Russian President Vladimir Putin says some European counties will not be able to end their reliance on Russian oil imports for the time being, as the European Union (EU) pushes to impose a ban on the country's oil over the war in Ukraine.
“Obviously, some EU states, in whose energy balance the share of Russian hydrocarbons is especially high, will not be able to do this for a long time, to ditch our oil,” the president said on Tuesday.
Speaking at a televised meeting with domestic oil managers and government officials, Putin said that Western sanctions and a possible embargo on Russian oil had resulted in an increase in global oil prices.
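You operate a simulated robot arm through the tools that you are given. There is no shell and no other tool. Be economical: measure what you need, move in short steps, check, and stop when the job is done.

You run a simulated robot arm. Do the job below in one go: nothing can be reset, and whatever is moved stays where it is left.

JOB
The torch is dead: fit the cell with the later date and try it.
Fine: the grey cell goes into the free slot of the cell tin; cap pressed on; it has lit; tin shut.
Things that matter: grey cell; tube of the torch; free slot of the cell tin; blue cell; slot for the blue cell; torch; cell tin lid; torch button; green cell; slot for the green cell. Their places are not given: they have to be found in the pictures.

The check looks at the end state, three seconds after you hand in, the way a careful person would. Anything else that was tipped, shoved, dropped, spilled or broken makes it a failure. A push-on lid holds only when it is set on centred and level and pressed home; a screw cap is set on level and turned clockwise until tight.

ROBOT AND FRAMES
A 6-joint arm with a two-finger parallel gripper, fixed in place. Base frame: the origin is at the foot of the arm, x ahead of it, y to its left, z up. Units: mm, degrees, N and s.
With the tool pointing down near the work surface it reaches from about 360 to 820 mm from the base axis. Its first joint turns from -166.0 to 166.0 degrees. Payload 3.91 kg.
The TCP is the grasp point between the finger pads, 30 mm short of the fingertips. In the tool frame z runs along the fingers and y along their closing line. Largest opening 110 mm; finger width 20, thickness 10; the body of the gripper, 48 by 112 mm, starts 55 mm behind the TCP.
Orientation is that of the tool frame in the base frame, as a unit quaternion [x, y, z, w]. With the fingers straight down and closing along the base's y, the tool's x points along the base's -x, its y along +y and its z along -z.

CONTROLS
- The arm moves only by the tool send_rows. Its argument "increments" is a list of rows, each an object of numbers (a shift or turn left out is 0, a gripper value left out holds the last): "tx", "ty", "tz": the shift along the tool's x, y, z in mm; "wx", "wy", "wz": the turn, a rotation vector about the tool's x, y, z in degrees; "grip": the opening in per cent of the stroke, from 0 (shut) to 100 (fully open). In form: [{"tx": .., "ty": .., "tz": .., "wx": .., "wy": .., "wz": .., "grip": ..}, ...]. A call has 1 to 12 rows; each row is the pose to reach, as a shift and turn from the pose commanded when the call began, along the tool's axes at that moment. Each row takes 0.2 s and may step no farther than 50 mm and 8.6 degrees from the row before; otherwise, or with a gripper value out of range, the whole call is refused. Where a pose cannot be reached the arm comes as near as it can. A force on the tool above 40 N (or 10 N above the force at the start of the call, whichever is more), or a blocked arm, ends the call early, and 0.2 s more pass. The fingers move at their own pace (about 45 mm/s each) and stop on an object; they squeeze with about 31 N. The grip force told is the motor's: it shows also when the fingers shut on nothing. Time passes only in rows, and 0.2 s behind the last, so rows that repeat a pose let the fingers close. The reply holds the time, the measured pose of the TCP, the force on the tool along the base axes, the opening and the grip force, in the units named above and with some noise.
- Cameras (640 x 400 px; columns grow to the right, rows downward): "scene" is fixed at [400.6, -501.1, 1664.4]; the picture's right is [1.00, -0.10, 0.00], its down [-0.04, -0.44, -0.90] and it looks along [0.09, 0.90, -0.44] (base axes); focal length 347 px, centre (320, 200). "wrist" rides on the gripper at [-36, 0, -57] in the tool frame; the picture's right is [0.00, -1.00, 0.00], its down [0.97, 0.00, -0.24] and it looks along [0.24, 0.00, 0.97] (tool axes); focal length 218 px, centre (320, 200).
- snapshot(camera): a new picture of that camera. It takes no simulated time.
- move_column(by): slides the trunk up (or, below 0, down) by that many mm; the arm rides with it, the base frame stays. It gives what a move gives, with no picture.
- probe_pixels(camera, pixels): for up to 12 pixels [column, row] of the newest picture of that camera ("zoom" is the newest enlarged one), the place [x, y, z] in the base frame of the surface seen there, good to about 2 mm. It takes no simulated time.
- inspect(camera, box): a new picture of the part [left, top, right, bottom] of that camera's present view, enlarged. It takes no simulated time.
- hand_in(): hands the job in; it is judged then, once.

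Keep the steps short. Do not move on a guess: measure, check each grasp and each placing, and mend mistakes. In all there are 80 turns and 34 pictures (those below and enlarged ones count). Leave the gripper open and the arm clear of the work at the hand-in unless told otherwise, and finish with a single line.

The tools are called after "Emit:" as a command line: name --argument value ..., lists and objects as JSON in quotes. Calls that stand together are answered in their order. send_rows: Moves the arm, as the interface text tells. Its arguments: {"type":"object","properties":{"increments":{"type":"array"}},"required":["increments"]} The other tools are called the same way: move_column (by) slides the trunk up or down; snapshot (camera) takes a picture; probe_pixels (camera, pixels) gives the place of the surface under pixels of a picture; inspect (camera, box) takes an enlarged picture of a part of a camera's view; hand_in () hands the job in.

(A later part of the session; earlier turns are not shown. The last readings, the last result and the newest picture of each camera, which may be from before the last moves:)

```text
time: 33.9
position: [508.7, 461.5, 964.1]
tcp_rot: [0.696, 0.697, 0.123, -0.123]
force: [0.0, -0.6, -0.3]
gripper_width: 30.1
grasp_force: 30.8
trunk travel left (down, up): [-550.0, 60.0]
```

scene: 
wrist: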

“There are tectonic changes on the oil market, and making business as it had been done before, in line with the old model, looks unlikely,” Putin said, adding that it was important to set up a complete chain from producer to end-buyer.
The European Commission proposed a ban on crude imports from Russia in early May as part of a raft of new sanctions to punish Moscow over the military campaign in Ukraine.
The European Union (EU), however, has so far failed to reach an agreement on the proposal, as Hungary continues to stand firm against the proposal.
Hungary has argued the ban, which could last for years, would “completely destroy” its energy supply security.
The EU needs unanimous agreement from its 27 members to push through each set of sanctions.
Foreign ministers from the 27 EU countries met in a gathering on Monday, to discuss the ban, but they failed in their effort to pressure Hungary to lift its veto of an oil embargo on Russia.
“Unhappily, it has not been possible to reach an agreement today,” said EU foreign policy chief Josep Borrell.
He said that Hungary set out its argument based on economic, not political, concerns.
“I am confident that we will find agreement in the coming days,” German Foreign Minister Annalena Baerbock said.
Dutch Foreign Minister Wopke Hoekstra spoke of a deal soon.
Lithuanian Foreign Minister Gabrielius Landsbergis accused Hungary of holding the bloc “hostage.”
We have to agree, we cannot be held hostage,” he added.
Hungary imports 65 percent of its oil and 85 percent of its gas supplies from Russia, according to Hungarian government spokesman Kovacs It has long ruled out supporting any import ban on Russian oil and gas.
Hungary and Slovakia, both highly dependent on Russian oil, have been offered an extra year to meet the EU demands to enact the ban.
Some diplomats now hope to reach an agreement a May 30-31 summit, probably over six months, with a longer transition period for Hungary, Slovakia and the Czech Republic.
The United States and Britain has already imposed an oil embargo on Russia. The EU has banned Russian coal.
The Russian president warned last that anti-Moscow sanctions have backfired and that Western countries have been hit worse by the bans.
He said that the West "guided by short-sighted, inflated political ambitions and by Russophobia, deal a much harder blow to their own national interests.”